Art transforms board spaces into places. David and I delivered a near-final board design with descriptions of all the buildings and features, then the artists from the Sniper Elite video games brought it to life. We love all the small details in the missile assembly building, the cluttered interior of the warehouse, and the way that lighting around the buildings evokes the feeling of creeping through the shadows.
So how does this design affect gameplay? Playing as the sniper, you should quickly identify your first objective and decide on how to get there. You can move quickly through open lanes, alerting defenders but moving past them and darting into the shadows. Or you can move more slowly to avoid detection and surprise the defenders by accomplishing your first objective — and then you better run!
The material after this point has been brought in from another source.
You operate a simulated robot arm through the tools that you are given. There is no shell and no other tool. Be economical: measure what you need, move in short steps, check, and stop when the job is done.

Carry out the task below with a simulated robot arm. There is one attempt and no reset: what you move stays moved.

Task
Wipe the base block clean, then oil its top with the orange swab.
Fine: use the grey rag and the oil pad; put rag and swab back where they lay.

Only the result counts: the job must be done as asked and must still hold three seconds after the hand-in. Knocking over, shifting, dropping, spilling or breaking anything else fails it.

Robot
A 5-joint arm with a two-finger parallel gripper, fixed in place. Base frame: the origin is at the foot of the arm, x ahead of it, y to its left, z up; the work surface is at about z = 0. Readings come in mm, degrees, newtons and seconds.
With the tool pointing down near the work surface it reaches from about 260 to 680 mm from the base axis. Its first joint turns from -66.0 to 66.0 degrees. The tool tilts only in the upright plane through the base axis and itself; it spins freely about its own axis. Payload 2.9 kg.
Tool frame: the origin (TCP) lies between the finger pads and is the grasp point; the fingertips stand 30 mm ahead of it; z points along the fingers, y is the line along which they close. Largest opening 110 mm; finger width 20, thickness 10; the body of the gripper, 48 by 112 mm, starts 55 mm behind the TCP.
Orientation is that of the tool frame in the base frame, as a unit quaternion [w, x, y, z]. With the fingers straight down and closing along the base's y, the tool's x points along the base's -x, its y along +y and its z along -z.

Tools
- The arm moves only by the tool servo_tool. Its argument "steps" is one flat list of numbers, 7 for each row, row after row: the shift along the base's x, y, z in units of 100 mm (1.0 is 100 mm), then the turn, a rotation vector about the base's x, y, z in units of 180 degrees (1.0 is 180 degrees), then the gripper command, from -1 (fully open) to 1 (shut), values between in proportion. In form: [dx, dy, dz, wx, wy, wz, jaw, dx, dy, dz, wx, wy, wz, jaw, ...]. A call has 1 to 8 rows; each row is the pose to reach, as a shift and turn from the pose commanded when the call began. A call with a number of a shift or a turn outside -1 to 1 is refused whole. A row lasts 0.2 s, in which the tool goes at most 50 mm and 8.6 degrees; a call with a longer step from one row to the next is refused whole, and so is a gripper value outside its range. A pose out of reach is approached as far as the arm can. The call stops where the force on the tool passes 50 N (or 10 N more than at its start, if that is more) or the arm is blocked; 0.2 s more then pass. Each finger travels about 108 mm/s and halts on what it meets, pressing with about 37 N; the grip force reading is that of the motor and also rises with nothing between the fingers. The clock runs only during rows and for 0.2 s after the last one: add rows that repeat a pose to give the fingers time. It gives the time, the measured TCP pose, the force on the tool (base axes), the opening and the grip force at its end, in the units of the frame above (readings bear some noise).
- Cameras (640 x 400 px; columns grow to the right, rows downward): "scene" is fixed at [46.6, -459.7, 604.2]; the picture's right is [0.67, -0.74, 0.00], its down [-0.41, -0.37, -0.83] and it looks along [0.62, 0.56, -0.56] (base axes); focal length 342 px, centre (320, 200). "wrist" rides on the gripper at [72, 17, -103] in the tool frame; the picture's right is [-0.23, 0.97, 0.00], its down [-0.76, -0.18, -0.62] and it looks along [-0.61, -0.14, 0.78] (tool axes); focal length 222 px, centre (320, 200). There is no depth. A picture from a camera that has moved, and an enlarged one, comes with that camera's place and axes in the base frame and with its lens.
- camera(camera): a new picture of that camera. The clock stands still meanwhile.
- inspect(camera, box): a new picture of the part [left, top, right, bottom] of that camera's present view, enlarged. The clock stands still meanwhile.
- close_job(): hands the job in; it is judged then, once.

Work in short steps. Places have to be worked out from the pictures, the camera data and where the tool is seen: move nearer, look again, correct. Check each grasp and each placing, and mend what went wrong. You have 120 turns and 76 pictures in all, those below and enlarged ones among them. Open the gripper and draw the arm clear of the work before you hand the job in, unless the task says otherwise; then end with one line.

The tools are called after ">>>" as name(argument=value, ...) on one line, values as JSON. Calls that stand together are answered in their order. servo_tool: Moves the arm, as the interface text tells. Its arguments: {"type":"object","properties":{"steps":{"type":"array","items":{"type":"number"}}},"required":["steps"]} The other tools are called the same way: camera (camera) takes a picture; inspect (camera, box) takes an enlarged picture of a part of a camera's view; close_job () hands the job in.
As the defenders, it's important to spread out and block the main lines of movement so that you will be alerted when the sniper runs by. At some point you will commit to an objective and collapse your defenders to pin the sniper in. Use the doorways and roadways to restrict movement, and force the sniper to make a mistake. Just be sure not to over-commit. It's a bad feeling to surround objective 4 only to have the sniper complete objective 5!
We are really happy with how the boards turned out and can't wait for players to get their hands on them. David and I think we struck a good balance for all playstyles — whether you want to run-and-gun, shooting all the defenders who get in your way; or creep along slowly in the shadows, increasing the tension as you near the time limit of your tenth move. One hallmark of a good hidden-movement game is the tension of both sides feeling "I can't possibly win this", and we think we've hit that mark with our board design!
Thanks for taking the time to read this design diary and check out our new game.